**Problem**.
Would you extract the whole listing below and retype it exactly?

**Material**.
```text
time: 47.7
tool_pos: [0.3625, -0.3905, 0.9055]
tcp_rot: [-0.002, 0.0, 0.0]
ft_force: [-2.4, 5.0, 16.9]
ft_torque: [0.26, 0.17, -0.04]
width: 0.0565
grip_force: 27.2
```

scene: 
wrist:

**Answer to this exercise**.
```text
time: 47.7
tool_pos: [0.3625, -0.3905, 0.9055]
tcp_rot: [-0.002, 0.0, 0.0]
ft_force: [-2.4, 5.0, 16.9]
ft_torque: [0.26, 0.17, -0.04]
width: 0.0565
grip_force: 27.2
```

scene: 
wrist:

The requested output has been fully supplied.